Count every line in the data below where "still" occurs, then state that number and nothing more.

begin Records for this exercise

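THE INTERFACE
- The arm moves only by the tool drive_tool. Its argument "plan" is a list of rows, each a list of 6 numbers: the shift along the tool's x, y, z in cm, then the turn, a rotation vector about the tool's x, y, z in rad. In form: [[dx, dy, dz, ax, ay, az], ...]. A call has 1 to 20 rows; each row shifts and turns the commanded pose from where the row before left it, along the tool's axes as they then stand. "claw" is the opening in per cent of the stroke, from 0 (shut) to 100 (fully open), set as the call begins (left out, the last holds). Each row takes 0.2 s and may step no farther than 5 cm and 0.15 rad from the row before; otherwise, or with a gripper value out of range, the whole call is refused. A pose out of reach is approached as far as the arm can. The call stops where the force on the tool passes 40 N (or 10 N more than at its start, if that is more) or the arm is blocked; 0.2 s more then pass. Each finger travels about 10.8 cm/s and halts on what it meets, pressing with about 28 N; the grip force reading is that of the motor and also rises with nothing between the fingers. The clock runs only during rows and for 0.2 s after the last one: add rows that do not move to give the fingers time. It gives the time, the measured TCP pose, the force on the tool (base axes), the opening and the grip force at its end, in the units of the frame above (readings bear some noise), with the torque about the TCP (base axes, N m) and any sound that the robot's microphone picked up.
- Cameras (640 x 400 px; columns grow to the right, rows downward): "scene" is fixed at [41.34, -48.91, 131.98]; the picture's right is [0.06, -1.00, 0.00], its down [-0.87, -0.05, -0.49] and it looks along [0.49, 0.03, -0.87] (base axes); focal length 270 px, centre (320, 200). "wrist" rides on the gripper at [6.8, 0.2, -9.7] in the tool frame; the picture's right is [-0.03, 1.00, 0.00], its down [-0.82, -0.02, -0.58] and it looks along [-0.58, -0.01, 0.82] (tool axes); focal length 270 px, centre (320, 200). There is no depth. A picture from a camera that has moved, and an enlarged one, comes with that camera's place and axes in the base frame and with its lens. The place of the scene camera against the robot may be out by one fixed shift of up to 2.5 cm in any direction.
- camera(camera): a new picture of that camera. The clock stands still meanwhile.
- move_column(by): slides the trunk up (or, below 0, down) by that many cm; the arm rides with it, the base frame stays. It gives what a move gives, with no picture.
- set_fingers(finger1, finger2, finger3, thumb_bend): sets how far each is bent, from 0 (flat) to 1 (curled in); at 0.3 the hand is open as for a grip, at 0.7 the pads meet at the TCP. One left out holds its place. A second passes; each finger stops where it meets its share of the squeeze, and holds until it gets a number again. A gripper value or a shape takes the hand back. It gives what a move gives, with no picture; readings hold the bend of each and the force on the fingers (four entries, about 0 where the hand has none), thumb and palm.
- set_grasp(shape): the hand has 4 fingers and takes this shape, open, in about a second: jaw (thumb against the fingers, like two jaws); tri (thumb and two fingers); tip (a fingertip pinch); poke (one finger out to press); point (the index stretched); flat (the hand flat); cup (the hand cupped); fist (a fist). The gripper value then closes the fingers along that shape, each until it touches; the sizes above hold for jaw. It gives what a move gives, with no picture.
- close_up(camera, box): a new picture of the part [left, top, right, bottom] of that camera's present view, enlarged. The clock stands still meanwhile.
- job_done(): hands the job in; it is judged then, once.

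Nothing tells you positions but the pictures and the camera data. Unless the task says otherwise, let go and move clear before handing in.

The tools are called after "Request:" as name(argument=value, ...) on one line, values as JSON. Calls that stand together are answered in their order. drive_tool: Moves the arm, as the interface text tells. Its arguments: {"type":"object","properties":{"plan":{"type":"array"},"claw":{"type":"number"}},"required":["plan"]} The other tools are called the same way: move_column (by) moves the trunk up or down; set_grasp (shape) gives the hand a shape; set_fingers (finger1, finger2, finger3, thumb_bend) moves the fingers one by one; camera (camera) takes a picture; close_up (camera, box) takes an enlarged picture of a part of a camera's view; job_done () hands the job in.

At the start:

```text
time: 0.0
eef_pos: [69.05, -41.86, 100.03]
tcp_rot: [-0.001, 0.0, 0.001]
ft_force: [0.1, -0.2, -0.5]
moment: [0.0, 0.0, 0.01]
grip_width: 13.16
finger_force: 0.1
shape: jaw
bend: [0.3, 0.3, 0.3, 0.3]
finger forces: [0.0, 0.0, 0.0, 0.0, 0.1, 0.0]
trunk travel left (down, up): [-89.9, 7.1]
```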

end Records for this exercise
begin Records for this exercise

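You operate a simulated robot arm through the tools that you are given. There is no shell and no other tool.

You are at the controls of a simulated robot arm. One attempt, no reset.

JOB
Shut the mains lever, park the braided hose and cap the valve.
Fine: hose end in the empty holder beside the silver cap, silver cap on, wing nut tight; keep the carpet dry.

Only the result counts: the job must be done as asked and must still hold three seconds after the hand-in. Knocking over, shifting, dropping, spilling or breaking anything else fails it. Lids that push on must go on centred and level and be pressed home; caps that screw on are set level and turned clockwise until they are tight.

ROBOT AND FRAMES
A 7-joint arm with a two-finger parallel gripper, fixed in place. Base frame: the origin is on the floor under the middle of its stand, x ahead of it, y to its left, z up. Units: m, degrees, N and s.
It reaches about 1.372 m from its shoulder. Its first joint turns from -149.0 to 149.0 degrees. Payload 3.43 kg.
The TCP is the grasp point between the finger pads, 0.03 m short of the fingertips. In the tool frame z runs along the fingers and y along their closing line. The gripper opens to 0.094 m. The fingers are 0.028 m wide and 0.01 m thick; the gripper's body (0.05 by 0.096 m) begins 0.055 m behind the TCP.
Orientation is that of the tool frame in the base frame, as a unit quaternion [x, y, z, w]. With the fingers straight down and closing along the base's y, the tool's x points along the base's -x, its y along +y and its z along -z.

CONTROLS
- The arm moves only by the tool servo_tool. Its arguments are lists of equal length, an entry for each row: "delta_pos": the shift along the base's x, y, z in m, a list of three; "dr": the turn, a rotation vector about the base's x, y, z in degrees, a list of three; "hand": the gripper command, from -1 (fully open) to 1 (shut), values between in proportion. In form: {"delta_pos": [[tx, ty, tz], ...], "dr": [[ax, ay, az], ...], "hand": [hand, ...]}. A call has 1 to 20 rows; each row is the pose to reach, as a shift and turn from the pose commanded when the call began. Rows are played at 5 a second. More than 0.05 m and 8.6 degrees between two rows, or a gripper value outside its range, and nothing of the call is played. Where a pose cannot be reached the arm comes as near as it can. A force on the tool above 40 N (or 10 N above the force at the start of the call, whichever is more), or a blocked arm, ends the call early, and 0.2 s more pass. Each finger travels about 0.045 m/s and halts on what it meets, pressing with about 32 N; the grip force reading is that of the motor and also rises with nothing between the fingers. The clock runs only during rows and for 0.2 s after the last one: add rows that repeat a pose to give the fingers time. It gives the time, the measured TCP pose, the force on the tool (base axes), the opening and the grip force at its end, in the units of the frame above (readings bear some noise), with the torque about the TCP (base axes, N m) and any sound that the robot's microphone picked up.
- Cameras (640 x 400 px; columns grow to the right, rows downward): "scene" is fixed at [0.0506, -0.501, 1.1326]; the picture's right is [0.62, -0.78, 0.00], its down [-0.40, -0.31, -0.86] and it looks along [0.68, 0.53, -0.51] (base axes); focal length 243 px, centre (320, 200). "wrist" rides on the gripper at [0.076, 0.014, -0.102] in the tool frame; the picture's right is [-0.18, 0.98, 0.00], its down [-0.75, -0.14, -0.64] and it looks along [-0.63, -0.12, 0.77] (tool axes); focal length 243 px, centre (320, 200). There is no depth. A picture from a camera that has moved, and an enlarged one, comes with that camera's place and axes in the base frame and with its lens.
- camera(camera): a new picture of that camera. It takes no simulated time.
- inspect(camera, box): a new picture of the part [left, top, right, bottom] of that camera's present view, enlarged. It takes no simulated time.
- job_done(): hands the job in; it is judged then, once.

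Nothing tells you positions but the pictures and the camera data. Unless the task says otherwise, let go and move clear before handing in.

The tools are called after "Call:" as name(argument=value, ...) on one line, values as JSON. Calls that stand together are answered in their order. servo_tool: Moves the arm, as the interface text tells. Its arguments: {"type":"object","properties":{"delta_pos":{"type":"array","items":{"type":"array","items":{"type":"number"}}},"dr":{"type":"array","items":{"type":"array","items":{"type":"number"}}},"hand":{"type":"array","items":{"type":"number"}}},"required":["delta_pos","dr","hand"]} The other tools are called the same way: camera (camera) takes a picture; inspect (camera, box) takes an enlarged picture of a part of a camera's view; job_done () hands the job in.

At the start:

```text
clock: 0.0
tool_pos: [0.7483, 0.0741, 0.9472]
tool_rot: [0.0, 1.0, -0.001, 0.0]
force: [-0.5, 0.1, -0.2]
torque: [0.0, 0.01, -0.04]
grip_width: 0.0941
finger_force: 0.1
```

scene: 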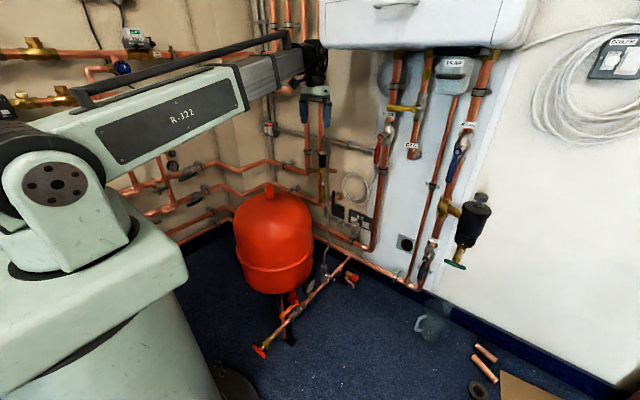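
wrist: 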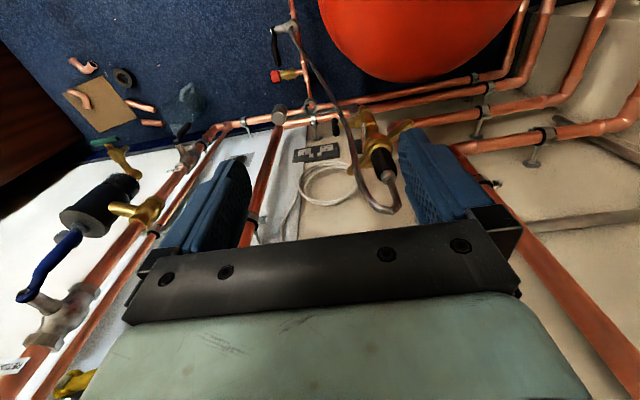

end Records for this exercise
begin Records for this exercise

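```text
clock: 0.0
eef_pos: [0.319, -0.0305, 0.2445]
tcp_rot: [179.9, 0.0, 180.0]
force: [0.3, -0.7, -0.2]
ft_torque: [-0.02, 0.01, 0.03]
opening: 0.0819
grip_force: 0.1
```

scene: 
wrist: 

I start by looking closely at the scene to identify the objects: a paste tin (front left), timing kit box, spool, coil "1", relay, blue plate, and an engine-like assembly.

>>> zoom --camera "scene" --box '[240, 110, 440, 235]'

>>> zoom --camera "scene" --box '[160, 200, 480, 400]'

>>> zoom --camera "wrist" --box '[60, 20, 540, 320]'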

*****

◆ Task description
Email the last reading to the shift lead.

end Records for this exercise

◆ The result
3